The timber darkens to an attractive deep brown making it ideal for timber cladding and decking. The colour change is consistent throughout the thickness enabling further cutting, drilling or shaping, without the need for additional preservative treatment and without affecting the durability or service life.

The changes to the physical properties give Thermowood greater stability over untreated or chemically treated timber. This means that Thermowood suffers less shrinkage, swelling, cupping and distortion than ordinary wood.

Larch

Larch is becoming increasingly popular for all types of cladding in the UK. It is a tough timber, dense and resinous at 750 kg/m3 (much denser than Pine or Cedar) and stable in use when dry. These hard-wearing durable qualities also make Larch the timber of choice for a number of other applications especially flooring where it has been used, for example, in various Olympic velodrome tracks around the world. It is the hardest of commercially available softwood species - Janka scale 1100 lb/in2 (European Redwood is 480 lb/in2).

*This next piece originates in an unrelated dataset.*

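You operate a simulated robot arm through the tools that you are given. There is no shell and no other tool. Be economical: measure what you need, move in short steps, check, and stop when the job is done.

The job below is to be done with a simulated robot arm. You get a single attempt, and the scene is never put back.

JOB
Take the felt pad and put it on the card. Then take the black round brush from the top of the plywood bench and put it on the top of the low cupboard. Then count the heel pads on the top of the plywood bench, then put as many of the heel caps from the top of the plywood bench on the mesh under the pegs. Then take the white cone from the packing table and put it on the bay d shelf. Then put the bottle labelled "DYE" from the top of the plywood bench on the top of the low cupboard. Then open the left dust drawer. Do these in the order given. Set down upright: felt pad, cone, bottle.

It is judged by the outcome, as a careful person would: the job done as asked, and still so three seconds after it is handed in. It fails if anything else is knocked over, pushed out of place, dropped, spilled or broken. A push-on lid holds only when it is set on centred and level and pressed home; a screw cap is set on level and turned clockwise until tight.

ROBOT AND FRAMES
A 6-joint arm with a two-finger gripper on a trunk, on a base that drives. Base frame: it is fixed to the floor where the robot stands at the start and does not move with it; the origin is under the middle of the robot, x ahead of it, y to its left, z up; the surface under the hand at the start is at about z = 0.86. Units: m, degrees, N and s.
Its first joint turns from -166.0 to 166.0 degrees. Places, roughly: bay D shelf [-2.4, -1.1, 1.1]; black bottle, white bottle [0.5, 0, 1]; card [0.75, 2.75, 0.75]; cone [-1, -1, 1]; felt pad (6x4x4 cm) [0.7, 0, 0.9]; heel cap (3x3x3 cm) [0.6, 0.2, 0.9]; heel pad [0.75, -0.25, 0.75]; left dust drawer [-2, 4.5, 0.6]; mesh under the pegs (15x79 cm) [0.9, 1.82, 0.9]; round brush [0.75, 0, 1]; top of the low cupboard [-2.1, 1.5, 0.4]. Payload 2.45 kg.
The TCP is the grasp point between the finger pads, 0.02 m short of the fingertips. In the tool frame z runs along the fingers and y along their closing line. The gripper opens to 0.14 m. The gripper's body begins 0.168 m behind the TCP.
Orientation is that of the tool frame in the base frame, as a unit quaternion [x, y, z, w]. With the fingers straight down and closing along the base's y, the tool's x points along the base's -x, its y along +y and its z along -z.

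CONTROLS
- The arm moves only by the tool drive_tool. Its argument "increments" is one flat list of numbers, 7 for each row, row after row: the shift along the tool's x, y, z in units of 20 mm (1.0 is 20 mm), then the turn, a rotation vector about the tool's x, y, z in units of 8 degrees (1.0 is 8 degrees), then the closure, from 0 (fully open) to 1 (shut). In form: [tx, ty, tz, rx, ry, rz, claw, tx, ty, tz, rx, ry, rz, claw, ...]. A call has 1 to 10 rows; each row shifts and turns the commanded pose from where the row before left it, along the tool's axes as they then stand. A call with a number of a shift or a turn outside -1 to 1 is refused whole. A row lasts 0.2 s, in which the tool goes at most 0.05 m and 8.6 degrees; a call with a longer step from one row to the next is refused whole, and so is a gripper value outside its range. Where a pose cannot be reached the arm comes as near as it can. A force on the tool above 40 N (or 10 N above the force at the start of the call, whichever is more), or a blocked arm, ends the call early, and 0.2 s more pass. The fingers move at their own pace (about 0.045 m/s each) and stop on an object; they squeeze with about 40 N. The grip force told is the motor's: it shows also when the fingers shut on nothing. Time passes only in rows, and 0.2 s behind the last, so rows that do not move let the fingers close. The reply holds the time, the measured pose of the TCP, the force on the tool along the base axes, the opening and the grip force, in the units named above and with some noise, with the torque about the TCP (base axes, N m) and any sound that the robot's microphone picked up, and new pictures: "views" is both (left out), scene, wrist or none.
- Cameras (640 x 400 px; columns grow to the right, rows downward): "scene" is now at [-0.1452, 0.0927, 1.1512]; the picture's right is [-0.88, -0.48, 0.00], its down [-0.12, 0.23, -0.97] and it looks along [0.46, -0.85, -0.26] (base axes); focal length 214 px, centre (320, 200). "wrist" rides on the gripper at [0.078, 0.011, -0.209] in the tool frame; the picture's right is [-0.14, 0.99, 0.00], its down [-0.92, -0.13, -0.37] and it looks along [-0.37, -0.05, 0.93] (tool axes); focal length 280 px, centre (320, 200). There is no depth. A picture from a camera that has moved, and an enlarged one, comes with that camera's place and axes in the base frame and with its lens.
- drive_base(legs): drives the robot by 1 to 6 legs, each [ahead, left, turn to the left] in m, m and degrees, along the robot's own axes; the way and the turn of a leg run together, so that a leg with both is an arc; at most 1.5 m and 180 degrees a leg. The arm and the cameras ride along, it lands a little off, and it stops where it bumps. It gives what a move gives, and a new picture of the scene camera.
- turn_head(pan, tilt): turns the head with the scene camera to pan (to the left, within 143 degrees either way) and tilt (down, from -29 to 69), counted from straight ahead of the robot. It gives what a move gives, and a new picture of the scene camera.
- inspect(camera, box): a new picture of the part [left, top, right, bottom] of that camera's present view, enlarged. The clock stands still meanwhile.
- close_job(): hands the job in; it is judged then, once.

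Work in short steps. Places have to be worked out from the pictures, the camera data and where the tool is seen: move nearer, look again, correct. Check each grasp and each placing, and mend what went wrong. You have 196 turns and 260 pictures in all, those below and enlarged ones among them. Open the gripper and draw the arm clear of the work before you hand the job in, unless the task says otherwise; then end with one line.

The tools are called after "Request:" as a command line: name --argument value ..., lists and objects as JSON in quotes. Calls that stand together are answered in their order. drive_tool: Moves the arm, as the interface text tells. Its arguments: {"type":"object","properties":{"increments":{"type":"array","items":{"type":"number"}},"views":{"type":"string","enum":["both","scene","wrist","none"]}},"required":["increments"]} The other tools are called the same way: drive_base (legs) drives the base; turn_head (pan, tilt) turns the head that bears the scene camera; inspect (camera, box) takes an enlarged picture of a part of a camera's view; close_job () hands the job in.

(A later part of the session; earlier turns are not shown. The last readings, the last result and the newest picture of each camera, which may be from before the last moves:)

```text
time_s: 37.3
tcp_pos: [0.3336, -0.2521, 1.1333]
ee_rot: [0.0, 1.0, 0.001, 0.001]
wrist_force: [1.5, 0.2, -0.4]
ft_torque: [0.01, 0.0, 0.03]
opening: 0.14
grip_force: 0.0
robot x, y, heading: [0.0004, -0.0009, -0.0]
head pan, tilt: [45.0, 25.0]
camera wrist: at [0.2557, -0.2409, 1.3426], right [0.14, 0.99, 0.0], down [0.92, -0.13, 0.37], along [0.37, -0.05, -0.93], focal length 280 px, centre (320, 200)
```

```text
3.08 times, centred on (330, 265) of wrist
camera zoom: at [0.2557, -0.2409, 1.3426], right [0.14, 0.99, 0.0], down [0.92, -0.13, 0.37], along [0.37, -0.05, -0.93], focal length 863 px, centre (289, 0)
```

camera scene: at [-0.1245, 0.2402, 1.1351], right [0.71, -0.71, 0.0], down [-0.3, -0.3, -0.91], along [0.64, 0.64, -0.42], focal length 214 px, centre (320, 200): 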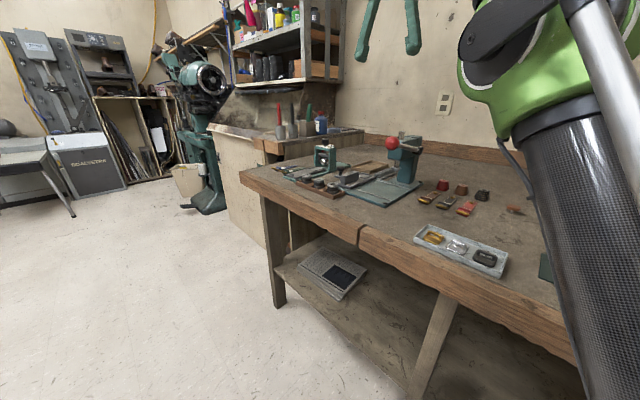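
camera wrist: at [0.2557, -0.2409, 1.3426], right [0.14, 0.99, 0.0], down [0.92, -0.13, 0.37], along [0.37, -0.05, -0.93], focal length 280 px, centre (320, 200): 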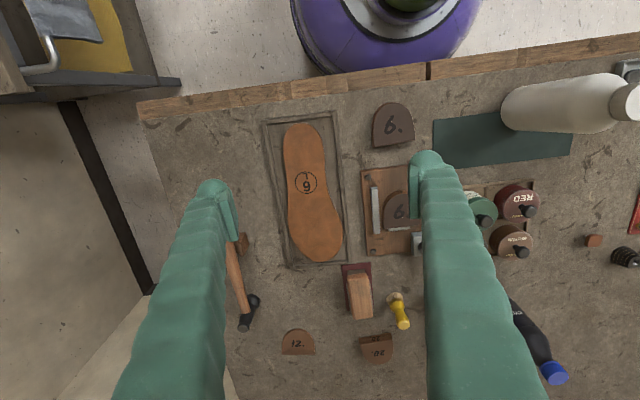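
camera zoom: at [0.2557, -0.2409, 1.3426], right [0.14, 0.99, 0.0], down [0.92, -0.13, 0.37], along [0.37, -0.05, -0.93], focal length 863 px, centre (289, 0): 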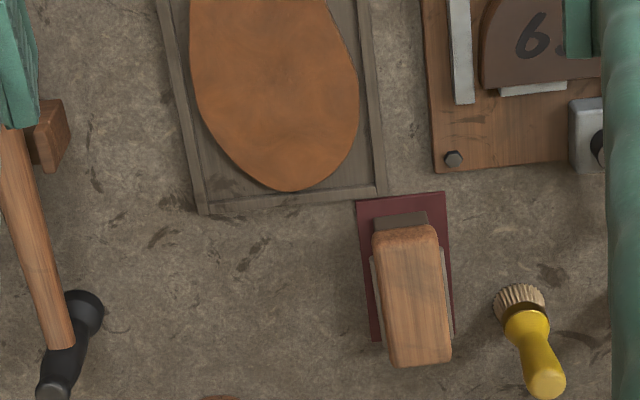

The natural durability combined with independently verified environmental credentials has encouraged architects to specify this timber where a knotty, maintenance-free cladding is required.

The timber can be allowed to weather naturally, eventually achieving a uniform grey appearance. However, if that is not the required finish, Siberian Larch will accept all forms of paint, stain and surface preparation allowing an endless variety of colour tones to be achieved.